Sue Bryant takes the plunge on a solo cruise from Spitsbergen to Reykjavik.
We’re in East Greenland, and five of us are shivering in our swimming costumes on a beach strewn with ice. We join hands and race into the freezing sea, screaming our heads off, to cheers from our fellow passengers.
There’s no better way to bond with new friends than the Polar Plunge, a rite of passage on Arctic and Antarctic voyages. Back on G Adventures’ Expedition, we down shots of Aquavit and cram into the sauna on a high.
I’m travelling solo on a 14-night voyage around Svalbard and Greenland. The trip certainly packs in the thrills, from sightings of polar bears to invigorating hikes over the tundra against a backdrop of jagged, snowy mountains and towering icebergs.
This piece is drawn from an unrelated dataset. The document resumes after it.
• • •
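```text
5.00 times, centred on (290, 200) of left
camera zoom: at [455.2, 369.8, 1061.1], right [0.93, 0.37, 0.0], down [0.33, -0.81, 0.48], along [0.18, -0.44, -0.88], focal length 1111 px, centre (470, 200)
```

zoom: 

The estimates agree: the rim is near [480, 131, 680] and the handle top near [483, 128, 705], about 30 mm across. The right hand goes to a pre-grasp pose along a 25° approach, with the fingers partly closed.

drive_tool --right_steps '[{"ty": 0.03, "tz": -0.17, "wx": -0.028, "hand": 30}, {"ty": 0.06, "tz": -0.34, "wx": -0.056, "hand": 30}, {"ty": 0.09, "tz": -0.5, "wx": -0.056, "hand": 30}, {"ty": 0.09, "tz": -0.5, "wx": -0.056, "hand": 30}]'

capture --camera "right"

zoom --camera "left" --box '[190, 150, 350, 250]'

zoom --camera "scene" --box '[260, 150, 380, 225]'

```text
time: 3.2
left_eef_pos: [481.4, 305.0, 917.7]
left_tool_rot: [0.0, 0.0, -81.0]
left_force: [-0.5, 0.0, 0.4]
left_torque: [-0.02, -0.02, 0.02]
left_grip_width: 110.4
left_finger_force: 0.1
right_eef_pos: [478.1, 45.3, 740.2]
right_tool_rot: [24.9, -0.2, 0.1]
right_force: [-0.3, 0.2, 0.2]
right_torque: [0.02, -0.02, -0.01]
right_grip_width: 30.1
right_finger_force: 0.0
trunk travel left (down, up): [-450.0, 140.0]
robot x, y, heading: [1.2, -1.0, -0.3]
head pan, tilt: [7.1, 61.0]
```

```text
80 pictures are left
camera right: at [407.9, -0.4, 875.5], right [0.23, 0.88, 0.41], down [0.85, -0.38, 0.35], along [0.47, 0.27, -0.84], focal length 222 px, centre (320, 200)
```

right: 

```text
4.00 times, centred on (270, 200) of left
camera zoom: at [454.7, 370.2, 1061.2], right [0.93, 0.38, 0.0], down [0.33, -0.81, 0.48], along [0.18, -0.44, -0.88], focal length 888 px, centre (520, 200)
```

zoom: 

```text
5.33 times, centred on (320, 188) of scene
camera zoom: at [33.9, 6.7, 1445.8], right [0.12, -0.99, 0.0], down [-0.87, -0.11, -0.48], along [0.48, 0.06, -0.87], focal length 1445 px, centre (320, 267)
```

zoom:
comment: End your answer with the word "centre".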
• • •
I’d wondered how it would feel, being alone; my backpacking days are in the distant past and I’m more used to travelling with family or my partner. But like a lot of people on this trip, circumstances were such that I’m sailing solo. G Adventures offers a cabin-share scheme so single travellers can keep the cost down. Of 129 on board, 37 are travelling alone, and we’re a diverse crowd. Among my new friends are a South African skydiver, an Australian academic and a banker from San Francisco. The only niggle I hear from those sharing is about snoring.
The ship has a happy, laid-back vibe. In reality, you’d struggle to be lonely, as all the tables in the dining room are shared and we do everything together. Twice a day, we either hike or explore by Zodiac, getting up close to enormous glaciers and spotting the animals of the high Arctic: polar bears, Arctic foxes, walruses, reindeer and musk oxes. A crack squad of 14 expedition leaders, ranging from geologists and botanists to a resident artist, keep us educated and entertained with talks.
Travelling alone, I push myself out of my comfort zone by joining an art class, despite being terrible at art and opting for the longest, toughest hikes. It’s a struggle at first to sit with strangers at dinner – but does anybody find this easy? However, with so many incredible shared experiences conversation never runs dry, and we part with hugs and promises to keep in touch.
A 14-night Arctic Highlights cruise from Longyearbyen to Reykjavik costs from £4,799 in a shared cabin, including all meals and activities, plus several days exploring the vast East Greenland National Park, departing August 31, 2020. Flights are not included.